Pendant la demi-décennie d'absence de Kimbo Slice du MMA, ces instincts parano pour la protection du sport ont fini par s'évanouir. Le MMA ne marchait plus sur des œufs désormais. Les combattants comme Ronda Rousey et Conor McGregor ont acquis une notoriété autant grâce à leur charisme que grâce à leurs clés de bras et leurs crochets du gauche. Et dans la ligue Bellator de Scott Coker, le record d'audience d'alors, le combat de Tito Ortiz contre Stephan Bonnar, a érigé en vérité absolue quelque chose que les puristes de 2008 n'auraient jamais admis : pour faire venir des téléspectateurs, ce sont les noms qui importent plus que le sport en lui-même.

En juin dernier, quand Kimbo Slice, 41 ans, est revenu pour combattre contre Ken Shamrock, 51 ans, pour le Bellator 138. Ils ont attiré 2,3 millions de téléspectateurs. Avant même de rentrer dans la cage, Kimbo nous a rappelé pourquoi ils nous avait manqué : dans une interview à MMA Junkie où il discutait de la nécessité des contrôles anti-dopages avant les combats, il a déclaré « On doit être des modèles pour ces jeunes gars et si on est tous sous stéroïdes et défoncé à la coke ou à je sais pas quoi, on ne sera pas respectables ». Ironie de l'histoire, Slice sera contrôlé positif à la nandrolone au combat suivant.

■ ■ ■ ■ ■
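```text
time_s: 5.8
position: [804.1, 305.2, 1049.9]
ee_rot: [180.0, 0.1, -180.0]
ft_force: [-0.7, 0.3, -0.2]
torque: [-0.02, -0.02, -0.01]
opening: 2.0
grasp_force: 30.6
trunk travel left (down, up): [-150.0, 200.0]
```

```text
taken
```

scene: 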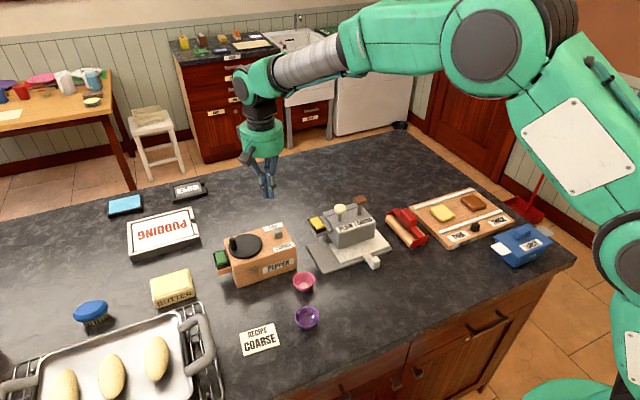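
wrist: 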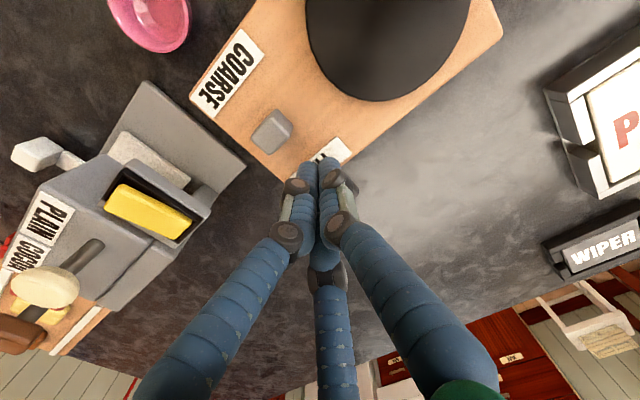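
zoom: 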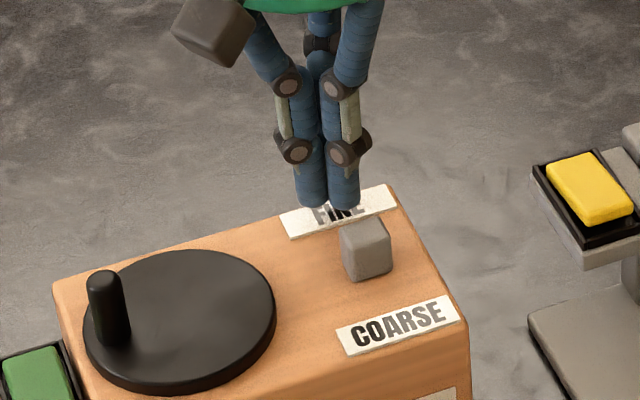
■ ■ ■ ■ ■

Mais la vérité qu'on connaît moins, c'est que Kimbo Slice n'était pas vraiment connu pour sa grande gueule. Il n'a jamais parlé de remporter le titre ou s'est baladé avec une fausse ceinture, il a toujours dit qu'il voulait s'améliorer dans son sport, améliorer son train de vie, et il semblait être l'un des rares à rester humble et à ne pas surestimer ce qu'il valait. Et même si vous haïssiez sa célébrité peut-être imméritée, vous ne pouviez pas haïr Kimbo Slice lui-même. Dans l'intimité, il était un père aimant de six enfants : une vidéo de lui s'entraînant avec son fils Kevlar, qui est autiste, est particulièrement touchante. Après son décès, tout le monde, de ses coéquipiers de l'American Top Team jusqu'à ses anciens adversaires ont partagé des souvenirs chaleureux de Slice. Même Dada 5000, son dernier nemesis, lui a rendu hommage.

Avec cette fin qui intervient trop tôt, on peut dire que les vies de Kevin Ferguson et Kimbo Slice ont été particulièrement fournies. Il a transcendé des conditions de vie difficiles pour devenir l'un des premiers vrais personnages du MMA. Quelle vie folle et colorée il a vécu. Il savait précisément où il en était même quand nous ne le savions pas : dans une autre dimension par rapport à ses débuts, avec des millions de personnes qui regardent pour savoir ce qui va se passer après.